Nigel Bruce (Actor) .. Dr. John H. Watson
Born: February 04, 1895
Died: October 08, 1953
Trivia: Though a British subject through and through, actor Nigel Bruce was born in Mexico while his parents were on vacation there. His education was interrupted by service in World War I, during which he suffered a leg injury and was confined to a wheelchair for the duration. At the end of the war, Bruce pursued an acting career, making his stage debut in The Creaking Door (1920). A stint in British silent pictures began in 1928, after which Bruce divided his time between stage and screen, finally settling in Hollywood in 1934 (though he continued to make sporadic appearances in such British films as The Scarlet Pimpernel). Nigel's first Hollywood picture was Springtime for Henry (1934), and soon he'd carved a niche for himself in roles as bumbling, befuddled middle-aged English gentlemen. It was this quality which led Bruce to being cast as Sherlock Holmes' companion Dr. Watson in The Hound of the Baskervilles (1939), a pleasurable assignment in that the film's Holmes, Basil Rathbone, was one of Bruce's oldest and closest friends. While Bruce's interpretation of Watson is out of favor with some Holmes purists (who prefer the more intelligent Watson of the original Conan Doyle stories), the actor played the role in 14 feature films, successfully cementing the cinema image of Sherlock's somewhat slower, older compatriot - even though he was in fact three years younger than Rathbone. Bruce continued to play Dr. Watson on a popular Sherlock Holmes radio series, even after Rathbone had deserted the role of Holmes in 1946. Bruce's last film role was in the pioneering 3-D feature, Bwana Devil (1952). He fell ill and died in 1953, missing the opportunity to be reunited with Basil Rathbone in a Sherlock Holmes theatrical production.
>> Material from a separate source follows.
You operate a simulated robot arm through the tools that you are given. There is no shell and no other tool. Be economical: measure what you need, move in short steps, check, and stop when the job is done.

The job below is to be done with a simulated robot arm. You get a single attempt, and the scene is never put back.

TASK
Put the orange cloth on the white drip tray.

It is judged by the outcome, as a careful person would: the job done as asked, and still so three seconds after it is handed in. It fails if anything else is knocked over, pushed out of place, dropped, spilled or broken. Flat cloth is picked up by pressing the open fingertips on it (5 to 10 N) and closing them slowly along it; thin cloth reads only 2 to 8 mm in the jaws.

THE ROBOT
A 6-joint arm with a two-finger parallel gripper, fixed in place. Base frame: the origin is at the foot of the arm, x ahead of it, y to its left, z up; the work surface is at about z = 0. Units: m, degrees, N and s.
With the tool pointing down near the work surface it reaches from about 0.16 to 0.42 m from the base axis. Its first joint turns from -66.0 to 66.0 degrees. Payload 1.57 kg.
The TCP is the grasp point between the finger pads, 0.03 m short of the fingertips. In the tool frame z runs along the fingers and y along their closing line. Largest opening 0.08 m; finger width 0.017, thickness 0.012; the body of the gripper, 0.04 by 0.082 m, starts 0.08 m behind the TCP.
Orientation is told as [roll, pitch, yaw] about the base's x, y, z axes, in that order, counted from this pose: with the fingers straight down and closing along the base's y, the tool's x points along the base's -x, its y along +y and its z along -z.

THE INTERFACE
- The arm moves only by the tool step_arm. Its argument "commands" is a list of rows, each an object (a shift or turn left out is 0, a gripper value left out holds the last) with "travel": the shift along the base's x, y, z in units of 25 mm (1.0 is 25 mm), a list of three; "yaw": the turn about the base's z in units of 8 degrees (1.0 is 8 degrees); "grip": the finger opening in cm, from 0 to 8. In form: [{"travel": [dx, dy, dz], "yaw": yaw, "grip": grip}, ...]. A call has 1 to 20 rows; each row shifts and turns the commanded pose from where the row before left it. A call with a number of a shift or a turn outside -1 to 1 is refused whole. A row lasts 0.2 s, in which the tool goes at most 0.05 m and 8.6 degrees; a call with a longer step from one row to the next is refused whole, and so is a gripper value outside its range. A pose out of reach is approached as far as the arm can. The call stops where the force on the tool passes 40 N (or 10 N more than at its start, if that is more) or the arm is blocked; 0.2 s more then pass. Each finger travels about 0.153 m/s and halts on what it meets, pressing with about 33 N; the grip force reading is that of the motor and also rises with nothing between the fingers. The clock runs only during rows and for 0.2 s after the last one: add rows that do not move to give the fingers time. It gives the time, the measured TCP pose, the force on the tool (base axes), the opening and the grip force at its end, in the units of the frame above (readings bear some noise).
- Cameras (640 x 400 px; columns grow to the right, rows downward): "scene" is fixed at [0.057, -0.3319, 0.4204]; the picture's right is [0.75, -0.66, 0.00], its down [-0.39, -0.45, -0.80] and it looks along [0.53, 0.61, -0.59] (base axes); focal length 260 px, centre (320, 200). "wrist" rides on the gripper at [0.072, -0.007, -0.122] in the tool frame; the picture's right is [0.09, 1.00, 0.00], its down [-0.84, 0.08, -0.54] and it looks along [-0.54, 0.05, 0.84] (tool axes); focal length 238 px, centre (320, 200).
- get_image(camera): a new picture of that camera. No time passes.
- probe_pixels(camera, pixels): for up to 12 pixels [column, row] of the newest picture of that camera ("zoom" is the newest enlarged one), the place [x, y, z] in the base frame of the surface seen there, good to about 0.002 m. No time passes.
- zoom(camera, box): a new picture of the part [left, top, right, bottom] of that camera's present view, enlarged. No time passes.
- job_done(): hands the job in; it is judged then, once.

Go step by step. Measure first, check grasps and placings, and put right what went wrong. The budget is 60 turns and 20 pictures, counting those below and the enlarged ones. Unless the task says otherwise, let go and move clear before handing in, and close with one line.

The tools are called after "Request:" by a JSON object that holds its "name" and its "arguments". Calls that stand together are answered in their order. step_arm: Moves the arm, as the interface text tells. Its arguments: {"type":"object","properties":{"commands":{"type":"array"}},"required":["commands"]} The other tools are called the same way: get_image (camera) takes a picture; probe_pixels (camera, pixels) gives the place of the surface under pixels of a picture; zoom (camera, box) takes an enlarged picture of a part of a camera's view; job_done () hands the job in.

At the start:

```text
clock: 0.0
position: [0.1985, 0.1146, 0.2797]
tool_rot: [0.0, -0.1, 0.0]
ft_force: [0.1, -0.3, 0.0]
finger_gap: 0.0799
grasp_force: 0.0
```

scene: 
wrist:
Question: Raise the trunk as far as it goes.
Lionel Atwill (Actor) .. Prof. Moriarty
Born: March 01, 1885
Died: November 20, 1946
Trivia: British actor Lionel Atwill was born into wealth and educated at London's prestigious Mercer School, where he planned to pursue a career as an architect; instead, he became a stage actor, working steadily from his debut at age 20, most often in the plays of Ibsen and Shaw. Establishing himself in America, Atwill continued his stage work, supplementing his income with silent film appearances, the first being Eve's Daughter(1918). Atwill's rich rolling voice made him a natural for talking pictures. Following a pair of Vitaphone short subjects in 1928, the actor made his talkie bow in The Verdict (1932). Most effective in roles as an aristocratic villain, Atwill found himself appearing in numerous melodramas and horror films, including the classic Mystery of the Wax Museum (1933). Atwill's career was threatened in 1940, when it was revealed that he'd thrown an "orgy" at his home, complete with naked guests and pornographic films. Atwill "lied like a gentleman" to protect his party guests at the subsequent trial, and was convicted of perjury. The ensuing scandal made Atwill virtually unemployable at most studios, but he found a semi-permanent home at Universal Pictures, which at the time was grinding out low budget horror films. Lionel Atwill died in harness in the middle of production of the 1946 Universal serial Lost City of the Jungle; viewers watching this serial today will no doubt notice how often Atwill's character turns his back to the camera, allowing the producers to cover his absence with a stand-in.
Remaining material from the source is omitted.